Prepare your garden for winter now
Use these smart gardening tips to get your plants ready for winter and help native pollinators in the process.
Falling leaves and temperatures signify winter’s anticipated arrival. Smart gardeners can take steps now to better prepare their yard and gardens for winter. Making sure plants receive adequate moisture during fall will help reduce extra stress and possible death of plant tissue during the winter months. Covering up garden soil in vegetable beds with organic matter will not only improve soil health over time, but will help reduce loss of valuable topsoil. Also, leaving some plant material throughout the winter will provide valuable overwintering habitat for many native pollinators, as well as provide you with seasonal interest through winter.
Smart watering
Perennials along with trees and shrubs will benefit from sufficient water before the ground freezes. Most require at least 1 inch of water per week during the growing season. Sufficient water is especially important during fall months as this is the reserve that the plant’s roots will rely on for uptake during winter. Harsh winter winds cause additional loss of water from the surface of evergreen needles. If the plant doesn’t have enough reserve water in the ground for the roots to draw up and replace this lost water, then death of plant tissue occurs.
There have been extreme cases of this winter injury even in very hardy junipers and arborvitae due to the harsh winters of 2013-14 and 2014-15. Michigan has also received spotty rainfall with some areas in deficit across the Lower Peninsula. Check your soil moisture by using a spade or trowel and if the soil beneath the top 8 inches is dry, soak it. With newly planted trees and shrubs, adequate water is even more important to reduce the chance of additional stress through winter. Make sure to thoroughly water in newly planted trees and shrubs; water so that the entire planting hole is moistened.
Smart gardeners cover up
A smart soil practice to help conserve valuable topsoil, provide additional organic matter and provide additional insulation for certain plants is to cover up bare soil. Use at least a 3-inch layer of mulched leaves, straw or compost over your vegetable garden. Consider leaving some portion of your soil alone, which means don’t till or use mulch. Many species of native bees overwinter in the ground, and cultivating or using mulch interferes with this process. Once the ground freezes, apply a 6-inch layer of mulched leaves, compost or bark mulch to perennials to provide extra insulation during winter. This is especially important in areas that will not receive sufficient snow cover, which helps insulate plants.

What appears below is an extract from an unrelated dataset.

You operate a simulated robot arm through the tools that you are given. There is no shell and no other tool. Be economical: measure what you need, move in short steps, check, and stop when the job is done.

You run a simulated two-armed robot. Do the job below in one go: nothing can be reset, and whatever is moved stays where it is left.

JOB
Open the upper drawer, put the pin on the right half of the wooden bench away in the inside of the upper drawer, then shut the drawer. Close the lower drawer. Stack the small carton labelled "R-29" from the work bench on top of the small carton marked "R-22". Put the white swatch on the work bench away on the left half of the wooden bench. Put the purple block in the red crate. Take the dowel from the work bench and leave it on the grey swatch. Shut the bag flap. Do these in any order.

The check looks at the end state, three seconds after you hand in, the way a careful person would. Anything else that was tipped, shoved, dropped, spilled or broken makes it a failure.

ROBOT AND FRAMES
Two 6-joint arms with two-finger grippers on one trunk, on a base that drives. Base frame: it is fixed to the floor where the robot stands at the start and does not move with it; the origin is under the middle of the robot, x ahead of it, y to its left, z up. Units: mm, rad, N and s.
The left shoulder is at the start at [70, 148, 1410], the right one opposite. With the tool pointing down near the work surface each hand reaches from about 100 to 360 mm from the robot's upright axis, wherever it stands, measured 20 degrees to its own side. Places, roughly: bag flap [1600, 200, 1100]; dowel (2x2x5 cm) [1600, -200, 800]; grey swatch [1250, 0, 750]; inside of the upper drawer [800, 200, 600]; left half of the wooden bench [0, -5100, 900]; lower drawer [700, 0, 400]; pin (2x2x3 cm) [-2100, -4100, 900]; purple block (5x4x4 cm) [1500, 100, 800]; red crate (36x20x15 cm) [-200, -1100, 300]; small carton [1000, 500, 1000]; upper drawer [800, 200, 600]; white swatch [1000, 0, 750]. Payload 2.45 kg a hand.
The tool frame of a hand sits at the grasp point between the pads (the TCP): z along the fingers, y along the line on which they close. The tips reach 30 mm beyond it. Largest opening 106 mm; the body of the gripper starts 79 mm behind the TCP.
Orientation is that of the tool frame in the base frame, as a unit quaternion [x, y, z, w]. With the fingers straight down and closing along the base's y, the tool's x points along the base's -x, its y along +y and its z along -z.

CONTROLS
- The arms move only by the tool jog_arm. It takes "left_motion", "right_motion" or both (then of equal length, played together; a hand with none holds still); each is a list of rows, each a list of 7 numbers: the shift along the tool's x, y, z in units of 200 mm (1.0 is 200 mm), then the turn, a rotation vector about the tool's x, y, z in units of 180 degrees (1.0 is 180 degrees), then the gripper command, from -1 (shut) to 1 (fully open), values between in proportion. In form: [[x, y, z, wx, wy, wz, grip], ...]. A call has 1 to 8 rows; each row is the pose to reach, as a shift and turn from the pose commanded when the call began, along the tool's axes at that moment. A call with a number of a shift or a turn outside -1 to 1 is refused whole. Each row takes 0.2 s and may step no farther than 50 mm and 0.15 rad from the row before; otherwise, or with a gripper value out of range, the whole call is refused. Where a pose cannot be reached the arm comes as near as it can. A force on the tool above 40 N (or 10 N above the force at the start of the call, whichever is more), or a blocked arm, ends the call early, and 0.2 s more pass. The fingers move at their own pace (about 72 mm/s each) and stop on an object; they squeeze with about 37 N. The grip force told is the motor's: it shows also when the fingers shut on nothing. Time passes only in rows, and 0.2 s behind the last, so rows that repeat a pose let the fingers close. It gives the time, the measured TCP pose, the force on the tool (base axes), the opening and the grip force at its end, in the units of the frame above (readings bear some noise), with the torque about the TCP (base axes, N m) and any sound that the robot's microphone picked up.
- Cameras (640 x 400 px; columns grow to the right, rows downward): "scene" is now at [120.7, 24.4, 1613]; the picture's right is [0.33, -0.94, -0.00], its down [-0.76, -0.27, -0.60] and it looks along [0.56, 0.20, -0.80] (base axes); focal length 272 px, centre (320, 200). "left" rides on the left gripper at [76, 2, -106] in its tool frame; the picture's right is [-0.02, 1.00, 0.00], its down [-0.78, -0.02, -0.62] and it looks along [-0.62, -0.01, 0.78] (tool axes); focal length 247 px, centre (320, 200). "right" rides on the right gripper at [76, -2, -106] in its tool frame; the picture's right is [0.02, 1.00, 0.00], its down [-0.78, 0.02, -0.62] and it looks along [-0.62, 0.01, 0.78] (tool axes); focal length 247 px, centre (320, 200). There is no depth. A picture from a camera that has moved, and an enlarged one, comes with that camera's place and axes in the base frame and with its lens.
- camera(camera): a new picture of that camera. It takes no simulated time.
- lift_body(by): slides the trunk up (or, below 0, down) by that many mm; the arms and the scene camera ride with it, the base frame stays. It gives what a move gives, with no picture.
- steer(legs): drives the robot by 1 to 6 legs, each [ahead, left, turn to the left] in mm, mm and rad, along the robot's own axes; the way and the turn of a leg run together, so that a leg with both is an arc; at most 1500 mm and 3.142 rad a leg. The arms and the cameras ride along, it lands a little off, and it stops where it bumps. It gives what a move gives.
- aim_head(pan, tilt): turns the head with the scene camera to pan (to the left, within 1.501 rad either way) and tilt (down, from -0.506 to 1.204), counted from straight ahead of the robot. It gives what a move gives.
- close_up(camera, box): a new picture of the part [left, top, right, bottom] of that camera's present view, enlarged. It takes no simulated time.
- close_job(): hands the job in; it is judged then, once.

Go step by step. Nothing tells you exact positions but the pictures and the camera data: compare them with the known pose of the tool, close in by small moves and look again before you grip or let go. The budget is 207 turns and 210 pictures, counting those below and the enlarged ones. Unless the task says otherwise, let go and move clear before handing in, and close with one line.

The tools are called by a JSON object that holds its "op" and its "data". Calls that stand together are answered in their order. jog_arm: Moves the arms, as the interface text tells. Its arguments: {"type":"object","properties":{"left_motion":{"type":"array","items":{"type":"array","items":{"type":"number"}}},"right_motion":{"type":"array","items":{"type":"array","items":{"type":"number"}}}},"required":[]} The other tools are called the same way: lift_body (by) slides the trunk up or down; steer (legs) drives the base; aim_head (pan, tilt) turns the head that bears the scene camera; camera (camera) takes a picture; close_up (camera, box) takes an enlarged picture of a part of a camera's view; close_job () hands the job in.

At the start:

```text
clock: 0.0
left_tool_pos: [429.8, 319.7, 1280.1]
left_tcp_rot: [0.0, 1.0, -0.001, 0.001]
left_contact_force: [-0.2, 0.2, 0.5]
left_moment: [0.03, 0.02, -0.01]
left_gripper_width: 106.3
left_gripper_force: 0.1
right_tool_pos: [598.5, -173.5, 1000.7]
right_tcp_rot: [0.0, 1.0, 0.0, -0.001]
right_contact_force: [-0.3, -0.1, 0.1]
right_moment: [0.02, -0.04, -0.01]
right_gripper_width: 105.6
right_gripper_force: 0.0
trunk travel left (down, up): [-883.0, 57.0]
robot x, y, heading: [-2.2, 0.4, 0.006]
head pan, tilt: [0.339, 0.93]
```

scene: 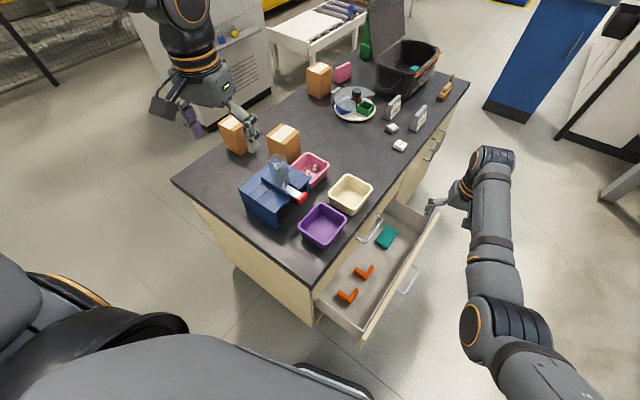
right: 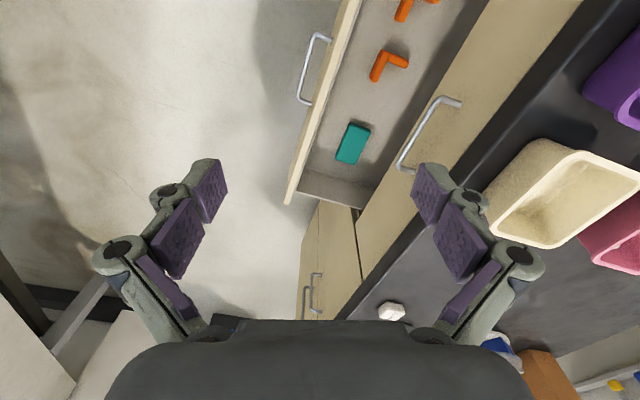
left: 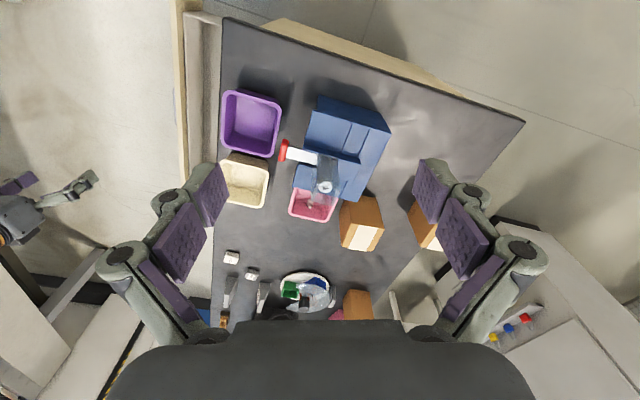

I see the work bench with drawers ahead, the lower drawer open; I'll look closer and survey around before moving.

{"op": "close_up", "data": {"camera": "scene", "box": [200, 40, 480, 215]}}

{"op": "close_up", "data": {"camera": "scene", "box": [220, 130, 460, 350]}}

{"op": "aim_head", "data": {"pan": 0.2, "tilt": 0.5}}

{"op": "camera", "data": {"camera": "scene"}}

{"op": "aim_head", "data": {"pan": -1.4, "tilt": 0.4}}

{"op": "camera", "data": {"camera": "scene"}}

Smart gardeners leave some
If your perennial plant material is healthy, allow it to die back naturally. Don’t think you have to remove all the foliage or dead plant material before winter. If the plant had a foliar disease or was infested with insects, then Michigan State University Extension suggests you remove this plant material from the garden in order to help prevent additional problems. But if it’s healthy, not only are you allowing all of the remaining energy left in the plant to feed the roots, but you are also providing valuable habitat for many of our native pollinators. They will use these structures to overwinter, perhaps having already laid their larvae within the stems. Structures from grasses and other hollow-stemmed perennials are especially valuable.
Keeping these plant parts within the landscape will also provide seasonal interest through winter and prevent erosion. Once the snow melts and spring begins anew, you can easily distinguish what is living and what is not and trim accordingly.
Consider incorporating these smart gardening tips into your fall regiment. They will decrease winter stress on your plants while improving overwintering habitat for many native pollinators.